More club drug users seek treatment: The number of people in England treated for problems related to club drugs such as ecstasy, ketamine, methamphetamine, GHB and GBL, and mephedrone, rose to 6486 people (4479 adults and 2007 under 18s) in 2010-11, up from 4656 (3122 adults and 1534 under 18s) in 2005-6. This represented 2% of adults and 10% of young people in treatment. Response to treatment is good, with 61% of people aged over 18 and 74% of under 18s successfully treated last year, says the report from the National Treatment Agency for Substance Misuse.2
Retailers promise to promote fruit and vegetables: The UK’s 16 leading supermarkets, food manufacturers, and trade bodies have signed up to a pledge to add more fruit and vegetables to ready meals and to expand the space they devote to fruit and vegetables as part of the government’s latest responsibility deal pledge, which aims to promote a healthier diet.
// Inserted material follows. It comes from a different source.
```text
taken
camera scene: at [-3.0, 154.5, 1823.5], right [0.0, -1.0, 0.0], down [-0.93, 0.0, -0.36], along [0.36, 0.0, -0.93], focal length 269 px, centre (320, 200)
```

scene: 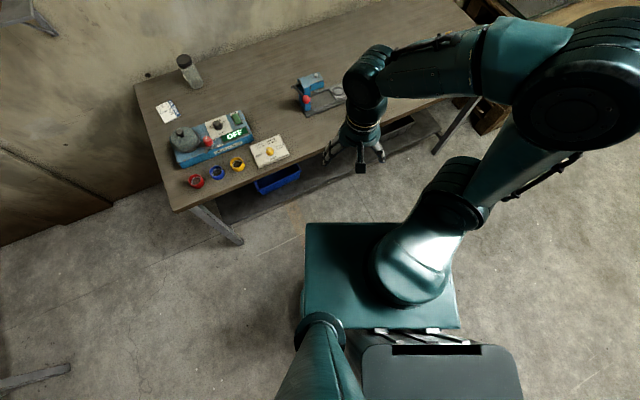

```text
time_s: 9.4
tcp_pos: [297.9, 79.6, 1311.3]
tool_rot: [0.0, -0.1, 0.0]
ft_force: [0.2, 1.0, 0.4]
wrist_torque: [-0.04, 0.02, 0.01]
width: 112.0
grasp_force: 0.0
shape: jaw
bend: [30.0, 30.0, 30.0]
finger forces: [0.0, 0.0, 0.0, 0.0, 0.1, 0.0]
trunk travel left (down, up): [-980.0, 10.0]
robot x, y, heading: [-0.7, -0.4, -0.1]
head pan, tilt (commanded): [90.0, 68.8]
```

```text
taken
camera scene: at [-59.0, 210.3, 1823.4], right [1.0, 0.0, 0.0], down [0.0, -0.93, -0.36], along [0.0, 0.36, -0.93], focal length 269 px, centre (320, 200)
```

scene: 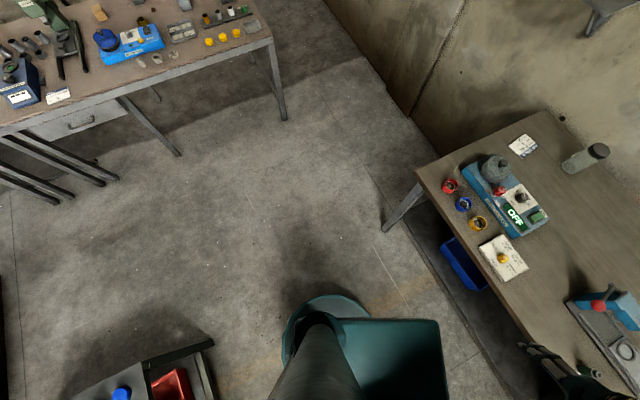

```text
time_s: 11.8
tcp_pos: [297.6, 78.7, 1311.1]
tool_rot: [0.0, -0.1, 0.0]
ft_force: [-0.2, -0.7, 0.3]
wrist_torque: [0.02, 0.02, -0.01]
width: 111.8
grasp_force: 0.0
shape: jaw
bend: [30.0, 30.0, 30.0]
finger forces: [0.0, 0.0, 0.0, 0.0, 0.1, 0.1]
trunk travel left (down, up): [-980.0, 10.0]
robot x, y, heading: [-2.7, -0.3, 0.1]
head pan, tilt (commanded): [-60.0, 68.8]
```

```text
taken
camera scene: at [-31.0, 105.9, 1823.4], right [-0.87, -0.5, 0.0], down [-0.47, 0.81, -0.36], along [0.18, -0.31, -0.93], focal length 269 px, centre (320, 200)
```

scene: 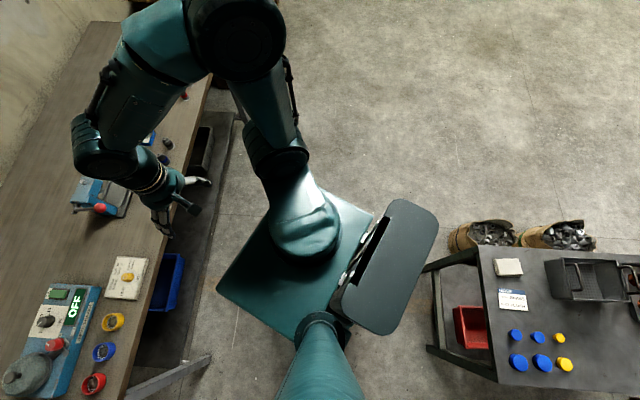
The supermarket chain Aldi, for example, has said that it will increase the amount of store space dedicated to fresh produce and to feature its discounted “super 6” fruit and vegetable lines in its promotional activities, including television advertising.
Malaria fund is to be managed by recipient countries: The Global Fund to Fight Aids, Malaria and Tuberculosis has agreed that its affordable medicines facility—malaria programme, aimed at increasing the availability and reducing the price of antimalarials, should now be managed by countries themselves. The programme may also be changed to include rapid diagnostic tests for malaria. Oxfam’s senior health policy adviser, Mohga Kamal-Yanni, welcomed the decision but said that the Global Fund should also invest in longer term solutions such as community health workers.
Three people die in latest Ebola outbreak in Uganda: A fresh outbreak of Ebola virus disease in central Uganda has left three people dead, while five others have been put in isolation units, the health ministry has said. The first victim of the disease died on 26 October, while two others died in early November in a hospital about 60 km north of Kampala. Officials from international health groups, including the World Health Organization, have been trying to contain the spread of the disease. Uganda had declared itself free of Ebola on 4 October after an outbreak of the disease in the western part of the country that left 17 people dead.